Greece: Biggest Protest Yet – Tens Of Thousands Protest Against Greek Austerity, Ask: ‘Thieves, Thieves … Where Did Our Money Go?’

Tens of thousands protest outside Greek parliament (BusinessWeek)

ECB: Having state property means Greece is solvent (Newsday)

Greeks stage huge Athens rally against austerity cuts (BBC News)

Greece For Sale (NPR)

Thousands rally against Greece’s austerity plans (AFP)

Thousands protest against Greek austerity (Financial Times):

Thousands of Greeks protested outside parliament on Sunday against a fresh austerity package agreed in return for the country’s second bail-out in 13 months by the European Union and International Monetary Fund.

“Thieves, thieves … Where did our money go?” the protesters shouted, blowing whistles and waving Greek flags as riot police thickened ranks around the parliament building on Syntagma square in the centre of the capital.

Activists from the “Indignant Citizens” movement – modelled on its Spanish namesake – have camped in tents around the square for more than a week. Organisers said Sunday night’s events were part of a co-ordinated Europe-wide protest against unemployment and austerity.
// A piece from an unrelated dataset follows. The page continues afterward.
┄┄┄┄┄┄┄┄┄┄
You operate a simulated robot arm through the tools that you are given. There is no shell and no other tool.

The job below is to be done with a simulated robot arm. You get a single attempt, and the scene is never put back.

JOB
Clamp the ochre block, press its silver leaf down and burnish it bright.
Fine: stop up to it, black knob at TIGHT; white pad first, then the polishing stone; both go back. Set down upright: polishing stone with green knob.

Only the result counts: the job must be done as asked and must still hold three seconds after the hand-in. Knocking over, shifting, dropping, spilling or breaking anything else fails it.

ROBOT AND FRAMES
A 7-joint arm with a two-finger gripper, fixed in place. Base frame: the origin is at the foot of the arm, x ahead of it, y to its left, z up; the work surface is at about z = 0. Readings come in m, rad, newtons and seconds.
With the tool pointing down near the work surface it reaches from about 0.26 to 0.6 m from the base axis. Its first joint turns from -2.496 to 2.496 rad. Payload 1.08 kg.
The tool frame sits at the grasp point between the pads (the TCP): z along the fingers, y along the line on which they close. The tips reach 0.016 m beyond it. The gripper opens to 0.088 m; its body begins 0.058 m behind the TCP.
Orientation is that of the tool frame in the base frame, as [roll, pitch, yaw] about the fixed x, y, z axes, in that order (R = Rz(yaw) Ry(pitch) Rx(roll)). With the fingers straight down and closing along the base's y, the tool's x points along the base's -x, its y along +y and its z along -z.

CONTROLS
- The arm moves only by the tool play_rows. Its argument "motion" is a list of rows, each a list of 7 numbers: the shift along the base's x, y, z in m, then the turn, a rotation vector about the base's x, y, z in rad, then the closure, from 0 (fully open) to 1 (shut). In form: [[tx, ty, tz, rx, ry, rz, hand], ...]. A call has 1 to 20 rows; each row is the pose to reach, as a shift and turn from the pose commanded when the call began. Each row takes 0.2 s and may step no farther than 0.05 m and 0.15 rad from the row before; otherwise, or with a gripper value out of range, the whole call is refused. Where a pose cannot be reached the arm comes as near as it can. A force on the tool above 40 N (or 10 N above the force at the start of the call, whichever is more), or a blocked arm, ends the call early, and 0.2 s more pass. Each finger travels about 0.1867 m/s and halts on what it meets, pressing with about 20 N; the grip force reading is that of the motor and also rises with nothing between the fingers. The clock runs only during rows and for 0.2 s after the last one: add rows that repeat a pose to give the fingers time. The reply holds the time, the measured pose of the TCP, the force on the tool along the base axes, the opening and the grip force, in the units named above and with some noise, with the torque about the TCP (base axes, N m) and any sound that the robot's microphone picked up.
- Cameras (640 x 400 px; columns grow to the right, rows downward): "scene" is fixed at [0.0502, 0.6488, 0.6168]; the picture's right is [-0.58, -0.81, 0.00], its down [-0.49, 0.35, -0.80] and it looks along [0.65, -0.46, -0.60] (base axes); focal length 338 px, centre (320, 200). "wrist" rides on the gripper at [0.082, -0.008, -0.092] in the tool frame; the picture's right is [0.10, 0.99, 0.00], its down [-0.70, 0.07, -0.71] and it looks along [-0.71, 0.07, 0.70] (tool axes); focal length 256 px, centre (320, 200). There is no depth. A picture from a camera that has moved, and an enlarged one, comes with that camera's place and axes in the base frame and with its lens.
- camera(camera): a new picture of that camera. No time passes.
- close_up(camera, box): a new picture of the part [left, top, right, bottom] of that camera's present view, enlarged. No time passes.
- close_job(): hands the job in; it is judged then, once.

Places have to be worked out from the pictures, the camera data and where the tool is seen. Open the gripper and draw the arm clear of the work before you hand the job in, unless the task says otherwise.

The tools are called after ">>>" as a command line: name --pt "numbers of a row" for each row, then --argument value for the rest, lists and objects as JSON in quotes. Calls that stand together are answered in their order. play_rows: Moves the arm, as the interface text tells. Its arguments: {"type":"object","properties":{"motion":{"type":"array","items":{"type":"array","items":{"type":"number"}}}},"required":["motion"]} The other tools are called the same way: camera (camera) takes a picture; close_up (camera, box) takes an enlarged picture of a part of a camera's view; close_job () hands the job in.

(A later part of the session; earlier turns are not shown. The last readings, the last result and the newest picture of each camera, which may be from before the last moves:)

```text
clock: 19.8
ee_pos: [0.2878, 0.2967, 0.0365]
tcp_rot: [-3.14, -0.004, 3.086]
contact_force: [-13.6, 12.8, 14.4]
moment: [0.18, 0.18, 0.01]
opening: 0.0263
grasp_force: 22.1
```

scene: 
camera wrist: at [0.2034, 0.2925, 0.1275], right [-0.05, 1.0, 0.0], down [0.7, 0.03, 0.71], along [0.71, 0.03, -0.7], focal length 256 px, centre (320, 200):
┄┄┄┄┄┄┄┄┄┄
Frustration over the Socialist government’s halfhearted reform effort has united diverse activists –from unemployed graduates to environmentalists and pensioners – under the umbrella of the new movement.

George Papaconstantinou, finance minister, is due to unveil on Monday a €6.4bn emergency package of tax increases and cuts in allowances aimed at putting this year’s budget back on track.

He will also announce details of a medium-term fiscal and structural reform programme that includes mergers or closures of several hundred outdated state organisations, cuts in allowances for public sector workers and a €50bn privatisation programme intended to part-finance the new EU-IMF bail-out package.

“What went wrong? We need answers right now,”said Rovertos, a volunteer computer technician helping provide wireless internet services at the protest camp.

“The government promised there wouldn’t be any more tough measures but they’re about to announce new taxes and thousands of job cuts,” said Stefanos, a retired civil servant sitting outside a tent.

Banners draped nearby read “Take back the new measures” and “Greece is not for sale” – a reference to the government’s plans to include state property and real estate for tourist development in the privatisation scheme.

Parliament has been the focus of regular marches by trade unionists that have periodically erupted in violence triggered by extreme leftwingers, but the prolonged protest in Syntagma square has raised the stakes for the government as it tries to secure political backing for the latest measures.

High-profile deputies have been increasingly targeted by demonstrators, with opinion polls showing that many Greeks hold politicians responsible for the country’s economic plight.

The Socialists last week accused supporters of Syriza, a small leftwing party, of running a campaign of harassment after protesters threw stones and yoghurt at members of the government attending official events.